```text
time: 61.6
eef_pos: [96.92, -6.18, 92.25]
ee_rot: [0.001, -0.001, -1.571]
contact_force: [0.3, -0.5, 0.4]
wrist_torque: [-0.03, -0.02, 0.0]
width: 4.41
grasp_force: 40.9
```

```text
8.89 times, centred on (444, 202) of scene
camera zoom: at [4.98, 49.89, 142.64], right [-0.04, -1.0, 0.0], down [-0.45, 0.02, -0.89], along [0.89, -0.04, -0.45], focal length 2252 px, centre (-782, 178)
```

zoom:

• • • • •

Each line of the material above needs to be quoted exactly, please.

```text
time: 61.6
eef_pos: [96.92, -6.18, 92.25]
ee_rot: [0.001, -0.001, -1.571]
contact_force: [0.3, -0.5, 0.4]
wrist_torque: [-0.03, -0.02, 0.0]
width: 4.41
grasp_force: 40.9
```

```text
8.89 times, centred on (444, 202) of scene
camera zoom: at [4.98, 49.89, 142.64], right [-0.04, -1.0, 0.0], down [-0.45, 0.02, -0.89], along [0.89, -0.04, -0.45], focal length 2252 px, centre (-782, 178)
```

zoom:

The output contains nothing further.